Twitter, like all social media platforms, Twitter bans depictions of child sexual exploitation, which are illegal in most countries. But it permits adult content generally and is home to a thriving exchange of pornographic imagery, which comprises about 13 per cent of all content on Twitter, according to an internal company document seen by Reuters. Twitter declined to comment.

Ghost Data identified the more than 500 accounts that openly shared or requested child sexual abuse material over a 20-day period this month. Twitter failed to remove more than 70 per cent of the accounts during the study period, according to the group, which shared the findings exclusively with Reuters.

Reuters could not independently confirm the accuracy of Ghost Data’s finding in full, but reviewed dozens of accounts that remained online and were soliciting materials for “13+” and “young looking nudes.”

The traffickers often use code words such as “cp” for child pornography and are “intentionally as vague as possible,” to avoid detection, according to the internal documents. The more that Twitter cracks down on certain keywords, the more that users are nudged to use obfuscated text, which “tend to be harder for (Twitter) to automate against,” the documents said.

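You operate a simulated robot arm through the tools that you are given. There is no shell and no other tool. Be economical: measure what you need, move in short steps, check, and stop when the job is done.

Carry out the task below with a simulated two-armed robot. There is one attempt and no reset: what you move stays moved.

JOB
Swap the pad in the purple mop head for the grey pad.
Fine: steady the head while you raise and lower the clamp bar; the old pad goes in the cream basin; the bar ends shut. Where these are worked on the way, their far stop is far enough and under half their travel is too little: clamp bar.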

For the accounts identified by Ghost Data, nearly all the traders of child sexual abuse material marketed the materials on Twitter, then instructed buyers to reach them on messaging services such as Discord and Telegram in order to complete payment and receive the files, which were stored on cloud storage services like New Zealand-based Mega and Dropbox. Discord, Telegram, and Mega, and Dropbox all say they take action against users attempting to share such content.

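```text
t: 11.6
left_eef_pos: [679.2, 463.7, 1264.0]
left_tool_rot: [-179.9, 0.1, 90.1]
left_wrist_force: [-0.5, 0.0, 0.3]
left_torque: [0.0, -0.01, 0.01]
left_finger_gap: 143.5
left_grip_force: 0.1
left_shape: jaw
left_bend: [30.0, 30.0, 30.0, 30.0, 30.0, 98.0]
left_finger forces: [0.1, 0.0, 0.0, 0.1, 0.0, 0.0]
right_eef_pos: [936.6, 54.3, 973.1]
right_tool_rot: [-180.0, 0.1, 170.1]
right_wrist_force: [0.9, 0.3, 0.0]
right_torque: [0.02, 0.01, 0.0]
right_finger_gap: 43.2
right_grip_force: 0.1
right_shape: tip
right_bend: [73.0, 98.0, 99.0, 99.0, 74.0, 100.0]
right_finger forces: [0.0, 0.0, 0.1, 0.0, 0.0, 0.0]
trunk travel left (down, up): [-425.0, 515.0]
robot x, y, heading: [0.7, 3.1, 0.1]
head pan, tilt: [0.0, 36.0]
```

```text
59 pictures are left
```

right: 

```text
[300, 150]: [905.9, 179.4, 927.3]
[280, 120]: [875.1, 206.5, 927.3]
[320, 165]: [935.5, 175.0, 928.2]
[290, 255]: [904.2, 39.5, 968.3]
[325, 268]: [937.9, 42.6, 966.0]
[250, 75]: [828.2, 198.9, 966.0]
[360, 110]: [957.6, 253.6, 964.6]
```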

After Reuters shared a sample of 20 accounts with Twitter last Thursday, the company removed about 300 additional accounts from the network, but more than 100 others still remained on the site the following day, according to Ghost Data and a Reuters review.

Reuters then on Monday shared the full list of more than 500 accounts after it was furnished by Ghost Data, which Twitter reviewed and permanently suspended for violating its rules, said Twitter’s Carswell on Tuesday.

“Twitter needs to fix this problem ASAP, and until they do, we are going to cease any further paid activity on Twitter,” said a spokesperson for Forbes.

“There is no place for this type of content online,” a spokesperson for carmaker Mazda USA said in a statement to Reuters, adding that in response, the company is now prohibiting its ads from appearing on Twitter profile pages.

A Disney spokesperson called the content “reprehensible” and said they are “doubling-down on our efforts to ensure that the digital platforms on which we advertise, and the media buyers we use, strengthen their efforts to prevent such errors from recurring.”

A spokesperson for Coca-Cola, which had a promoted tweet appear on an account tracked by the researchers, said it did not condone the material being associated with its brand and said “any breach of these standards is unacceptable and taken very seriously.”

NBCUniversal said it has asked Twitter to remove the ads associated with the inappropriate content.

Twitter’s transparency reports on its website show it suspended more than 1 million accounts last year for child sexual exploitation. It made about 87,000 reports to the National Center for Missing and Exploited Children, a government-funded non-profit that facilitates information sharing with law enforcement, according to that organization’s annual report.